▸ **WRITTEN PROBLEM**
Produce the text that comes next in the extract to read.

▸ **EXTRACT TO READ**
>>>

米島 : そうそう。そのさあ、すごくわかりやすい例としてはね、この前のテロ(2001/9/11のアメリカの自爆テロ)が起こったときにね、アメリカのロバートキャパ賞とかピュッリツァー賞取ってるような、世界中の戦場に行って命がけで報道写真を撮ってきたようなフォト・ジャーナリストの、日本でいうと沢田教一さんとか、長倉洋海さんみたいな人がね、事件にいあわせて写真を撮ったということでインタビューに答えてたんだけど、彼らはもう本当に、ユーゴ行って死にかけたり、湾岸戦争行って殺されそうになったりしてる人々なのにもかかわらず、9月11日のテロというのは、下手をするとそういった体験よりものすごい衝撃だったみたいで、「オレの裏庭でテロが起こった」ということで、「これで世界が180度かわりはじめる」「これから起こる事態は制御不可能な恐ろしい事態だ」とか、すごい興奮したコメントをしてたのね。

<<<

▸ **GIVEN MATERIAL**
>>>

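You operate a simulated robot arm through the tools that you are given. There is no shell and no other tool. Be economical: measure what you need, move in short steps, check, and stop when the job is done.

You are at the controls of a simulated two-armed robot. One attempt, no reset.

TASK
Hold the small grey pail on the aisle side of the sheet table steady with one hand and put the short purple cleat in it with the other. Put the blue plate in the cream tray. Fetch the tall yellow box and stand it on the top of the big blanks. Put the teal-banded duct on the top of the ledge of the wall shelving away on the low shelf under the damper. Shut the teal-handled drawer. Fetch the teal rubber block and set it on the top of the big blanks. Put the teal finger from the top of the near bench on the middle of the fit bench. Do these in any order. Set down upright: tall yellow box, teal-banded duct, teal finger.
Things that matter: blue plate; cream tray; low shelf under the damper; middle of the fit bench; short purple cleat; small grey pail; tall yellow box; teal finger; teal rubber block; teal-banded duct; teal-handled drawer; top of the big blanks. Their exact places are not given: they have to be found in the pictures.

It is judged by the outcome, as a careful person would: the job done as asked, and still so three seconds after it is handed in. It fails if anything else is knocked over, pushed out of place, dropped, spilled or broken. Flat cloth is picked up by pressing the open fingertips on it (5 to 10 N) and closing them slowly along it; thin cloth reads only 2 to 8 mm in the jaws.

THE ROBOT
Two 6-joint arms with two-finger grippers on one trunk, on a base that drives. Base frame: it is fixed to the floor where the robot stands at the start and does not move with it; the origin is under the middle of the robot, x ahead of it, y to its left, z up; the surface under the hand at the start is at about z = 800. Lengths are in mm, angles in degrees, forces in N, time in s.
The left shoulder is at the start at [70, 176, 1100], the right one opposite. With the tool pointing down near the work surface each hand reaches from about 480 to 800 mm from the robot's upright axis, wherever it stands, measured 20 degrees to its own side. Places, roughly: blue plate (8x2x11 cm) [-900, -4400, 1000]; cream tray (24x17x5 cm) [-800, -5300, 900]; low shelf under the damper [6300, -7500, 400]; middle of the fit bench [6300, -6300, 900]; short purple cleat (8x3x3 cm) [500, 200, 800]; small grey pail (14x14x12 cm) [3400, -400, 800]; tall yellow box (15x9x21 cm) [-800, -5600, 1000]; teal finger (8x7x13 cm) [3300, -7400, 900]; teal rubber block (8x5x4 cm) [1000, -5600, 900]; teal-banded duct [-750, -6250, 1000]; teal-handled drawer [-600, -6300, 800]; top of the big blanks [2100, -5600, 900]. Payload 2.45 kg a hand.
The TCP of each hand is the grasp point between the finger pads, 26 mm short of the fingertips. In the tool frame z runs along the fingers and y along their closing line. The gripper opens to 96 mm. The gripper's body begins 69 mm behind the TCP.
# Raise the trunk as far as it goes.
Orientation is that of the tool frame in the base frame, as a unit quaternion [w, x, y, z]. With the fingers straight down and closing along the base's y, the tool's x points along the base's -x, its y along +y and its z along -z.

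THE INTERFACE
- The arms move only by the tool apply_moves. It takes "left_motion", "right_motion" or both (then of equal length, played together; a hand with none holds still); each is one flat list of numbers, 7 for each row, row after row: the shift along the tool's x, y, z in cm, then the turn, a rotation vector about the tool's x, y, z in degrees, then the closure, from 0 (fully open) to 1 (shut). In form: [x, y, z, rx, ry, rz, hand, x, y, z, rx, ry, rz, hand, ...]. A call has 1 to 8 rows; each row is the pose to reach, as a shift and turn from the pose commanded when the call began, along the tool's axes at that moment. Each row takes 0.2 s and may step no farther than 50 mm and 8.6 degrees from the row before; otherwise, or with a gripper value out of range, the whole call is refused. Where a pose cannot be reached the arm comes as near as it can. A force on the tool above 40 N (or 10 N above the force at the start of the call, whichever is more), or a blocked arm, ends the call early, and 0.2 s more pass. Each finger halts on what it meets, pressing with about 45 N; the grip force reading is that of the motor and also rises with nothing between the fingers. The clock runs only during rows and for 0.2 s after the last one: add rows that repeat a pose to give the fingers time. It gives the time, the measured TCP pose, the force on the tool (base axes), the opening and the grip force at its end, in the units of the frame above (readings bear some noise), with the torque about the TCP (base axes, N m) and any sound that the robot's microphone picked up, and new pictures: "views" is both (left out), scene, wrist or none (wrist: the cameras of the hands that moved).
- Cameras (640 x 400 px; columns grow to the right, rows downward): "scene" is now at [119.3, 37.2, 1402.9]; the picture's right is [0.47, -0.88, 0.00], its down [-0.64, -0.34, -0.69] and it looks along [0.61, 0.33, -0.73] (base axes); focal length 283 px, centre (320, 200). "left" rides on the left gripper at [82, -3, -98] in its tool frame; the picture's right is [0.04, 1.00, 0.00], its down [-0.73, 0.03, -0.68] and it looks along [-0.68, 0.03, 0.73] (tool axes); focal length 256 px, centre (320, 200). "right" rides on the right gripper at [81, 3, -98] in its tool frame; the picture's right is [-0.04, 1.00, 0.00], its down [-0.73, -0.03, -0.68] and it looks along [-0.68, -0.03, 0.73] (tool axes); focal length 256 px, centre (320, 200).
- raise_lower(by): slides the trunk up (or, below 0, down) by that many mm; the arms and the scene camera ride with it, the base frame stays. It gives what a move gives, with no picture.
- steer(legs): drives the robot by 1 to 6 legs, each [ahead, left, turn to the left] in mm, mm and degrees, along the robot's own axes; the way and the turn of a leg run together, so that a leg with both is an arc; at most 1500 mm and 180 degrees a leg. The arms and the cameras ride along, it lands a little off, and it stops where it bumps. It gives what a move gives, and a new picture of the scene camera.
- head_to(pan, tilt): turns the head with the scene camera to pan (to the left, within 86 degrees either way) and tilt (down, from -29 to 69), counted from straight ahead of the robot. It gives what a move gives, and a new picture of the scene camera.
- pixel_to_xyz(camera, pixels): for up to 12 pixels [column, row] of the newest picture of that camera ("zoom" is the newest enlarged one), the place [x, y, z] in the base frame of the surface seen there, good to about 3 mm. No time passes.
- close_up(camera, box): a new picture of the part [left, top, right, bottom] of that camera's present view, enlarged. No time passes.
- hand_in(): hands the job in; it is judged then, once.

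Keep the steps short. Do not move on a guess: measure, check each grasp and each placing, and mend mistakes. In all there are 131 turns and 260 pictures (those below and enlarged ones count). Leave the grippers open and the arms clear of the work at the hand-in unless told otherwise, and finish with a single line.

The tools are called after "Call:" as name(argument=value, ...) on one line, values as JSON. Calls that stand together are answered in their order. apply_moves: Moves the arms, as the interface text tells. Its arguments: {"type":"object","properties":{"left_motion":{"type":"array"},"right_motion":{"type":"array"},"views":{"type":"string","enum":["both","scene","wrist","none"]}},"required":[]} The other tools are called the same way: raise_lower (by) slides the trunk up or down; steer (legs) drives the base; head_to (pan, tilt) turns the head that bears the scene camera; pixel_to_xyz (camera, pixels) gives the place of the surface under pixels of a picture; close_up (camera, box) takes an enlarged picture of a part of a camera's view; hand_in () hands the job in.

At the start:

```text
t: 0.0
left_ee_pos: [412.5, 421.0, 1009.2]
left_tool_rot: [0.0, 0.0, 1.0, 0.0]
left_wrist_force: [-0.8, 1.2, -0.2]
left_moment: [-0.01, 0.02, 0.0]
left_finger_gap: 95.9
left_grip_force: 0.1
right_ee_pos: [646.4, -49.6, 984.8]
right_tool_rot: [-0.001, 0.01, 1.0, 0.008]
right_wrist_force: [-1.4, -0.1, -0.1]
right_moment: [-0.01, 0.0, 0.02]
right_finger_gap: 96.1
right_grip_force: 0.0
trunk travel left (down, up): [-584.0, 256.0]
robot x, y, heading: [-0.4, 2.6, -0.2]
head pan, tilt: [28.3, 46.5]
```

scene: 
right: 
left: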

<<<

▸ **EXPECTED OUTPUT**
 でもさ、確かにあの事件は大きい事件だったけれども、いくらなんでもそれは興奮のしすぎだろうと思うのよ。世界中の歴史的事件の現場にいあわせたような人々の発言としては冷静さを欠いてるなあ、と思ったんだけれども、それっていうのは、話を聞いているとどうも、「オレの裏庭で」というところ。「オレの安心すべき家のあるニューヨークが変わってしまった」というそのことがものすごく彼らにとっての衝撃の要因だった様子なのだよね。いくら、彼らが世界の戦場をかけめぐったところで、それは危険な冒険の中におけるできごとなわけであって、彼らの帰るべき家はやはり安全な場所だと言う感覚があったと思うんだよね。でも、彼らの帰る場所そのものから安全さが失われてしまった。彼らにとってあくまで悲劇は外側の問題だったものが、間違いなく彼ら自身が逃れ得ない場所に襲ってきたわけだよね。それっていうのは多分、ものすごいクリティカルヒットだったと思うのよ。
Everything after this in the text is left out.